Democracy is off the table, and exceeding limits exacts a price. Nearly 300 journalists have been murdered since 1990, some gunned down in plain sight, others dosed with polonium in the fashionably Russian manner. If state connections are seldom clear, few killers are caught.
But is this hardly the old evil empire. A glance at the new quarterly Russia! depicts one aspect of the new mood. On a recent cover, two male cosmonauts embrace in a soulful kiss among emblematic snowflecked Russian birches. A nightclub scene inside elevates half-clothed hedonism to inspired heights.
Plummeting oil prices hit Russia hard late in 2008. Oligarchs dropped in droves off the Forbes billionaires list, yet they still buy up the Riviera from Monaco to Montenegro as well as fancy urban enclaves in London and New York. Wealth trickles down as never before. Entrepreneurs with good ideas can flourish overnight. Yet a distressingly numerous underclass sees a bleak life that grows steadily worse.
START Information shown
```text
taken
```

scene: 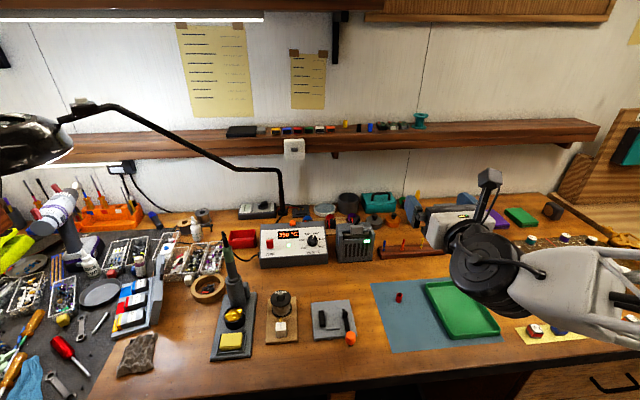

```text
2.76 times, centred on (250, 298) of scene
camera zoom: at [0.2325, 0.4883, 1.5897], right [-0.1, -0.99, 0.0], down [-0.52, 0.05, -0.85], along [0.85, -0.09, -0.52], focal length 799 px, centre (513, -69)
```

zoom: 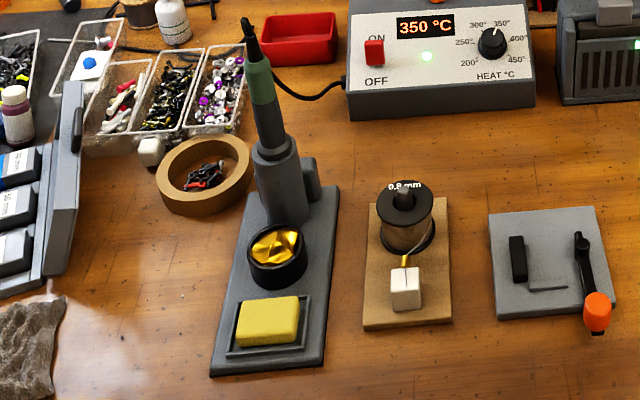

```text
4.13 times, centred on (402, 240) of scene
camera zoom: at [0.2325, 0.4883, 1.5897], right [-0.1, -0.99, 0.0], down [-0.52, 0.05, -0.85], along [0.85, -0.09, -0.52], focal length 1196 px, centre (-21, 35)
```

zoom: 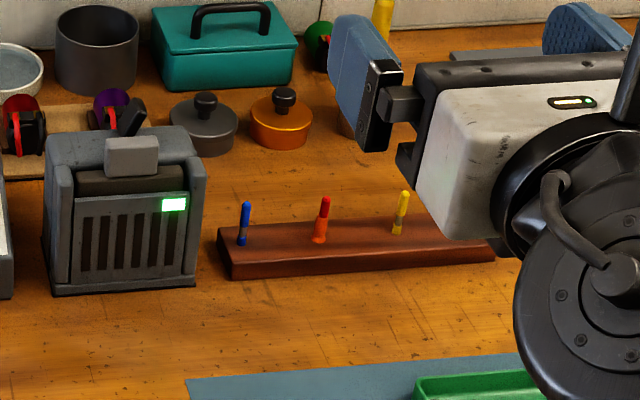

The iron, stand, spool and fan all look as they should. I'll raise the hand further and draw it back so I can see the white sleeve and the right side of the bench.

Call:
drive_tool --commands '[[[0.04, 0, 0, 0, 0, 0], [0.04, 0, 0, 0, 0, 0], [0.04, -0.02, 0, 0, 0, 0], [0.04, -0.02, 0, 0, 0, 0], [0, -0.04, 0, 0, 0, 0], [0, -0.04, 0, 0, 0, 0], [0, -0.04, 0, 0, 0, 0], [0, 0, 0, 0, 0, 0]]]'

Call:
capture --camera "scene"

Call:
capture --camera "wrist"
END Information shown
In November 2008, presidents and prime ministers sent effusive congratulations to Barack Obama, but Medvedev was pointedly silent. In a speech, he said a new U.S. administration might devise a more sensible foreign policy. Russia, he added, would deploy more missiles to counter a Western threat in Europe.
Clearly, those old watchwords of Ronald Reagan’s are no longer enough. Trust but verify, sure. But then what?